What was(and also still is) always question to me is this, Why ARM-based MCUs and XMEGA series are not available in DIP package?(Just saw that NXP has two ARM-based MCUs which is available in DIP package) while you can find some DsPICs which are available in DIP package.

If you believe there is a market, buy Known Good Die, and package some yourself.

There is a reason the big players side-step DIP: the numbers simply fail to stack up, and volume users do not need them.

 

What I have noticed, is a move driven from Asia, to coarser pitch SMD, and that is driven by Wave Soldering.
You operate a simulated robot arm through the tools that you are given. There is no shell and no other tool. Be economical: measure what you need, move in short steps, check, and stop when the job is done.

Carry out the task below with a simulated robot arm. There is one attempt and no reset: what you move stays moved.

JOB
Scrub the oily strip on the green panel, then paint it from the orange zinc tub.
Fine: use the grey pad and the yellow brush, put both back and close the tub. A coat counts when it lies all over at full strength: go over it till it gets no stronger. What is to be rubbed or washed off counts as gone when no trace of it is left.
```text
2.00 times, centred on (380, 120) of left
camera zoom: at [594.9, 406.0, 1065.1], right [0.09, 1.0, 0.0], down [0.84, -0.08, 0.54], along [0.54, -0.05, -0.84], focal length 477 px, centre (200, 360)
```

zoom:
QFN and 0.5mm parts cannot wave solder, but 1.27mm parts easily can, and it seems 0.8mm also can, with experience.

 

That is the 'new dip' -> Wave Solder-able Gull wing.

 

Fortunately for hobbyists, a part that is Wave Solder-able, is also not too hard to manually solder or design to.

 

Some vendors offer 64 pin MCUs in 0.5mm and 0.8mm pitch, and I see recently a SOPN20 (from Asia) that is SO16N plastic mold,(150 mil wide) with 0.8mm leads - a nice looking package, I hope catches on.

 

Rohalamin wrote:

While SMD packages are cheaper but still some people or some companies prefer to use DIP. we have a SuperGeneral split air conditioner at home. this summer when we opened it to service(wash) it, I found out it has an NEC MCU in DIP package.

See above - was this wave soldered PCB ? They did not 'prefer' DIP.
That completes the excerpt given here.